**SUPPLIED TEXT**:
....

Russians have a word (“trevoga”) for the spiritual qualms that you experience before traveling until you’re safely seated on your train/plane seat. I call it stress. Whatever it is, I feel it.
The day of our departure, I went straight from classes to my internship, and then straight to choir rehearsal, leaving early around 8 p.m. to inhale my dinner, grab my things (packed the day before), and run to meet Ryan at the station to catch our 9:40 overnight train to Ulan-Ude. The guidebook says it’s nickname is “UU,” but I’ve never heard that in real life. (Prophesy from the future: more “the guidebook was wrong” moments to come).
Regardless, we got in at 6 a.m. and bought the last of our train tickets (the ticket lady in Irkutsk had advised us to hold off on getting a few of them, since better seats opened up in the end).
MISTAKE ONE: Not booking the hotel. We spent the first hour in Ulan-Ude walking around the center’s five or so hotels, finding that only the most expensive were available. Luckily, the first hotel/the one we wanted (we’d stayed there in the fall on our Midd expedition) let us drop our bags there while we waited to see if a room opened/did our sightseeing. Though we also lucked out, since a room opened up by midday, we learned our lesson and decided to call ahead to the other hotels to make reservations.

....

**DATA SHOWN**:
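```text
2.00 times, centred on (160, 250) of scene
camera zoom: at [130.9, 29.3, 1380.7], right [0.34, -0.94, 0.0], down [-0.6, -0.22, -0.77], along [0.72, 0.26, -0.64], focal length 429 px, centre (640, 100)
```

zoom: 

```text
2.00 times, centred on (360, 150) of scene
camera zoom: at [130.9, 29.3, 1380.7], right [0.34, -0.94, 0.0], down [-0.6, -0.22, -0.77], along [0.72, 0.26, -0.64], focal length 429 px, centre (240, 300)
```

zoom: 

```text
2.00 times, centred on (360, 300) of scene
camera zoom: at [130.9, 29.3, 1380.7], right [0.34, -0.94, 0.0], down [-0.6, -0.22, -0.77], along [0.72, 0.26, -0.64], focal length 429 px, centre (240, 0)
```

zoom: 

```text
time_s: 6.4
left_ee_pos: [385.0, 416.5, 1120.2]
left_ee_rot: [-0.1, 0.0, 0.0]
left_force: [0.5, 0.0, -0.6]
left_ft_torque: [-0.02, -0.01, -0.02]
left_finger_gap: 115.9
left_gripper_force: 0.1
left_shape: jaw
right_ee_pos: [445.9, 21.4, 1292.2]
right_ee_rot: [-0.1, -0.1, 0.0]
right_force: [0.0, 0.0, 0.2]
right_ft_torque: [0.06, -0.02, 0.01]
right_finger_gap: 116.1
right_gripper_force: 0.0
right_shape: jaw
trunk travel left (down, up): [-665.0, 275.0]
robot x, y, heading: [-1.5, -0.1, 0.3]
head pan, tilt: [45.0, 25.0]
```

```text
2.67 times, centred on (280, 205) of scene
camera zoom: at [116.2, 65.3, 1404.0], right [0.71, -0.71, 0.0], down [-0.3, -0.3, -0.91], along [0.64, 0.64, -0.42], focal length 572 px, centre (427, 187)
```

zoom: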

....

**DIRECTIVE**: Go on with the supplied text that begins "Russians have a" from its last line.

**WRITTEN ANSWER**:
Too bad that all the phone numbers online and in the guidebook are bad…
BREAKFAST & MORNING SIGHTS. I had a cocktail glass of oatmeal (I’d say “a bowl of” oatmeal, except it was actually served in a cocktail glass…) and a kettle of green-colored Earl Grey tea at a Marco Polo cafe, whose advertised “Free WiFi” was neither free, nor functioning. Too bad Russian MTV doesn’t make up for disappointments like that.
Ryan and I saw the head (i.e. the Wizard of Oz looking, somewhat cross-eyed, largest head of Lenin in the world –built to celebrate his 100th b-day in 1970). Walked past the opera house (Soviet stars and emblems at every chance –engraved with the wisdom of a Lenin quote “Art…”). Walked through the arch (constructed in 1891 to celebrate a military victory against neighboring China, total rip-off of Napoleon’s in Paris) about a hundred times, at that, searching for an ATM, and then an Internet connection, then this marshrutka, then that one…
‘…WEATHER OUTSIDE IS FRIGHTFUL…’ The snow steadily fell all day, and since we didn’t have a hotel yet and weren’t necessarily up for traipsing about the snowy, forested acres of the architectural-ethongraphic museum that I’d seen in the fall, we decided to keep our cultural exploration to indoor museums.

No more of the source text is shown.